How Can Oil, Gas Firms Manage Talent Better?
Following an industry downturn that – by at least one account – led to a 400,000-plus reduction in the global oil and gas headcount, there are signs of a hiring rebound in some corners of the industry. The phrase "talent squeeze " has even crept up on Rigzone in recent weeks.
For many who have left the oil and gas industry involuntarily during the past 2 to 3 years, such reports will likely amplify hopes of rejoining it. But what about those with transferable skills reluctant to return to an industry known for its volatility? Is there anything that oil and gas employers could do to keep more talent on the payroll through the next bust?
Rigzone recently posed a series of questions along these lines to executive coaches who have advised clients in a variety of industries: Peter Stark with Peter Barron Stark Companies and Priscilla D. Nelson with Nelson Cohen Consulting
Read on for Stark and Nelson's perspectives on how oil and gas employers can manage talent differently, including another sophisticated industry's approach to retaining human capital during lean times.
Rigzone: The oil and gas industry has traditionally experienced booms and busts characterized by aggressive hiring and then major layoffs, respectively. When times are good, companies devote considerable resources to recruit and develop talent, but they can quickly lose this valuable institutional knowledge in a layoff. Given the nature of the industry, do you think that such a volatile employment pattern is avoidable?

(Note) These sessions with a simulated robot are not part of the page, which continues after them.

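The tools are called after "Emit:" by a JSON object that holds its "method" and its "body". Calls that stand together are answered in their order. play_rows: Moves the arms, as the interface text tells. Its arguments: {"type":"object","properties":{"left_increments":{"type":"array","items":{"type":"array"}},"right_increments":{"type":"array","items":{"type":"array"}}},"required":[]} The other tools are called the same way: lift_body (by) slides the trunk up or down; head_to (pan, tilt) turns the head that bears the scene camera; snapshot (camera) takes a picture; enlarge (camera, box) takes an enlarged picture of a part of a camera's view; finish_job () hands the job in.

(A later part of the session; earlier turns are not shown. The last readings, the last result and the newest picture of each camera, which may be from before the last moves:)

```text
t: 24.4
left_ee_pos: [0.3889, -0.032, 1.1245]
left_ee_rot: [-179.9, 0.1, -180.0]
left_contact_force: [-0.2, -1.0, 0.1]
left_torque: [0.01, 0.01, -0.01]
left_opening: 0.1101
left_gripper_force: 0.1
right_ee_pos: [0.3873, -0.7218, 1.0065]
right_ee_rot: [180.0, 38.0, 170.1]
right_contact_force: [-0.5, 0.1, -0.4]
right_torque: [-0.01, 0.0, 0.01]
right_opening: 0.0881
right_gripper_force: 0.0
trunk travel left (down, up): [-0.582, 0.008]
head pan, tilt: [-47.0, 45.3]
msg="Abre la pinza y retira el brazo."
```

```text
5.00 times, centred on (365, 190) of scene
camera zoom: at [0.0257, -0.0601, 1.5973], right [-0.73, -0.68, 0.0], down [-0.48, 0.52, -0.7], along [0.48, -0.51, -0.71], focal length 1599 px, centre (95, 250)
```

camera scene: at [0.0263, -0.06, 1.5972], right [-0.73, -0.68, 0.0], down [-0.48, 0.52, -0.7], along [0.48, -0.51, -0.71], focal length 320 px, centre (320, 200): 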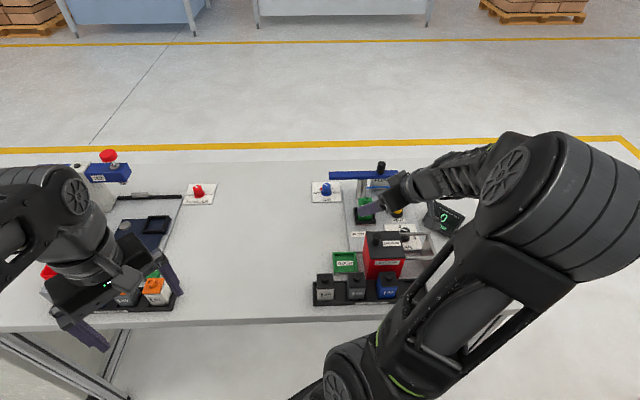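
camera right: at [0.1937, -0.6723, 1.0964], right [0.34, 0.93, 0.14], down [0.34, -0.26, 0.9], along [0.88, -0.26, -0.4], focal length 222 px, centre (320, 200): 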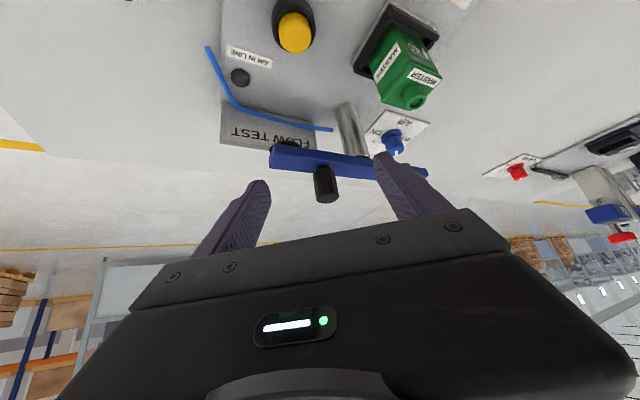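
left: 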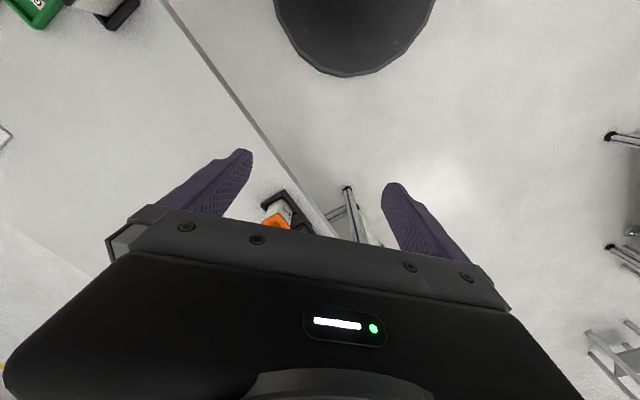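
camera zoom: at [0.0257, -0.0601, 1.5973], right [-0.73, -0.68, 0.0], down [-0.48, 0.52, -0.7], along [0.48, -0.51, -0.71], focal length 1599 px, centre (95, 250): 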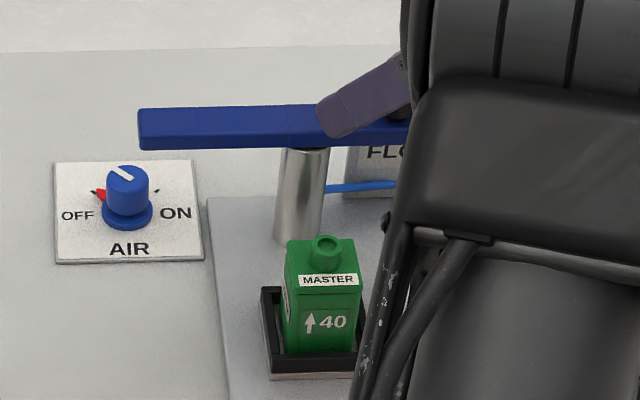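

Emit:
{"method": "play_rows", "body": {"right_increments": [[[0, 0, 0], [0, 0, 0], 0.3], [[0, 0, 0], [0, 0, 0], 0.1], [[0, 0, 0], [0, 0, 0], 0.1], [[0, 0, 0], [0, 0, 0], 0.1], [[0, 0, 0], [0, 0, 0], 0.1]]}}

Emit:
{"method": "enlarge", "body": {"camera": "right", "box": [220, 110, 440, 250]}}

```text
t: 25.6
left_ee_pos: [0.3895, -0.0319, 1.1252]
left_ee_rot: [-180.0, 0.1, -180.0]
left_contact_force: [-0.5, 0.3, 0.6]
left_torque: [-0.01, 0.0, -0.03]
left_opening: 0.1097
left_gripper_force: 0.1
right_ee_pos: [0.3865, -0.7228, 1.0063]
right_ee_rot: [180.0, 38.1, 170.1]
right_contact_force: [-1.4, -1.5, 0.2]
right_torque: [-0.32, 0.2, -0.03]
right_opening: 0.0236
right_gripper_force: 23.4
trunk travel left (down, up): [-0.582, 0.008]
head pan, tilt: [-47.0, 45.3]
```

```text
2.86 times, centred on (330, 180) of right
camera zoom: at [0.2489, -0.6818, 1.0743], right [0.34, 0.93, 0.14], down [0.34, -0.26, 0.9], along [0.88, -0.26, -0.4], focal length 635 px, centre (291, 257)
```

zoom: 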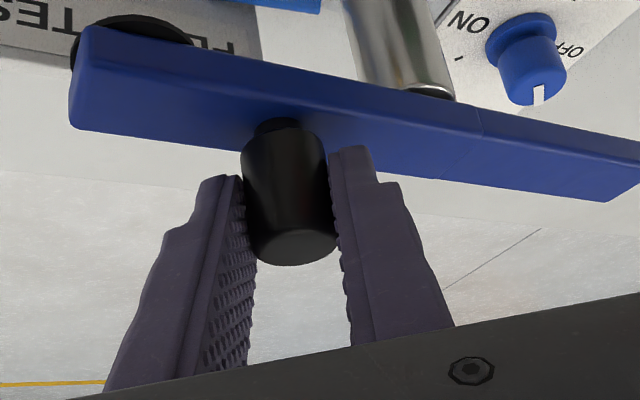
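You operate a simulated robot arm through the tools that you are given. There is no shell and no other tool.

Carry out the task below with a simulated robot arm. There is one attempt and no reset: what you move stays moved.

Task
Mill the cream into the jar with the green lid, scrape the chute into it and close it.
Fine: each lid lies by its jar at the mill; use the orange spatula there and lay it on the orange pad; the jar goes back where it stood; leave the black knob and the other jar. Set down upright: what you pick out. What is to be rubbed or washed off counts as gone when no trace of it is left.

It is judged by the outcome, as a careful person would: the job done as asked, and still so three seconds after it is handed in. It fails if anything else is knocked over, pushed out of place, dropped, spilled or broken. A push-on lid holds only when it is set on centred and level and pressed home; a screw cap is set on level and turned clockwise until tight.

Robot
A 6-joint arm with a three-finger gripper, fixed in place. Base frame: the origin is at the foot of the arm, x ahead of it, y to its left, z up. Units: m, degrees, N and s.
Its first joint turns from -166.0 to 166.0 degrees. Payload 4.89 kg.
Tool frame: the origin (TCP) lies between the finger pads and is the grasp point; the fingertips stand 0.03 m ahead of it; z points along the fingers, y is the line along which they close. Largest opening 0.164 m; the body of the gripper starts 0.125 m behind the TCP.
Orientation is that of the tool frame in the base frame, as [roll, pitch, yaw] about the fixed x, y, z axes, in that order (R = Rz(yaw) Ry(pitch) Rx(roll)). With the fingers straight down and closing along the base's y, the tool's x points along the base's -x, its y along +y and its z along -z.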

Stark: Major hiring ramp ups and layoffs are common in commodities and cyclical industries. There is no doubt that when companies make major layoffs, they are losing significant institutional knowledge. Successful organizations design personnel strategies to keep their core workforce employed in both good times and bad. They may execute this strategy by outsourcing specific pieces of the work to contractors as well as directly hiring individual contractors to do the work. More and more organizations and industries are turning to the Gig economy to get the work done so they do not have to make significant hires when the commodities pricing or economy improves or layoffs when the economic cycle turns south.
Nelson: Organizations can decouple how much they are growing or shrinking based on how they orient the learning needs of their employees. Employers must learn how to capitalize on the talents they have available within their organizations at any given moment. For years we have been hearing about the “knowledge worker gap” and ignoring it. Talent has been walking out the door. The aging of the workforce, the mismanagement and poor use of Gen X, the misunderstood and underutilized millennial … we're missing opportunities everywhere to maximize the talent we have in front of us. For example: the average millennial will change jobs every 18 months. One reason we know this happens is because they are looking for growth opportunities, more ways to expand knowledge, and skills. If they can't get it where they are currently, they will leave.
What we also know from our vast research of learning and development is that the number one reason employees stay in a position is because of their relationship with the leader they work with. If that leader is vested in their future they will ensure that they continue to grow and the best way to ensure that is through learning and development. That learning and development, in turn, helps to cement the relationship with their leader, facilitating once more, the number one reason they chose to stay with the organization and at the same time, feeding their need and desire for more ways to expand knowledge and skills.
When times are challenging, organizations still need to spend time in development. This is also the perfect time for employees to build skills and relationships with coworkers and leaders. Leaders also need to build people skills, especially in technical fields, which are often ignored, and these skills are useful whether they stay with the organization long term, or move outside the organization.
Rigzone: Can you think of any other industries that also experience a similarly dynamic business cycle but take a different, more measured approach with managing talent? In other words, is there a better way?
Nelson: The IT Services Industry would be the most glaring example that comes to mind for me. The IT Services Industry uses a model referred to as “sitting on the bench” when you are not needed for a project (or a client). You can expect to sit on the bench up to 10 percent of the time. The organization plans for this and assigns the employee to internal projects, cross-skilling and upskills.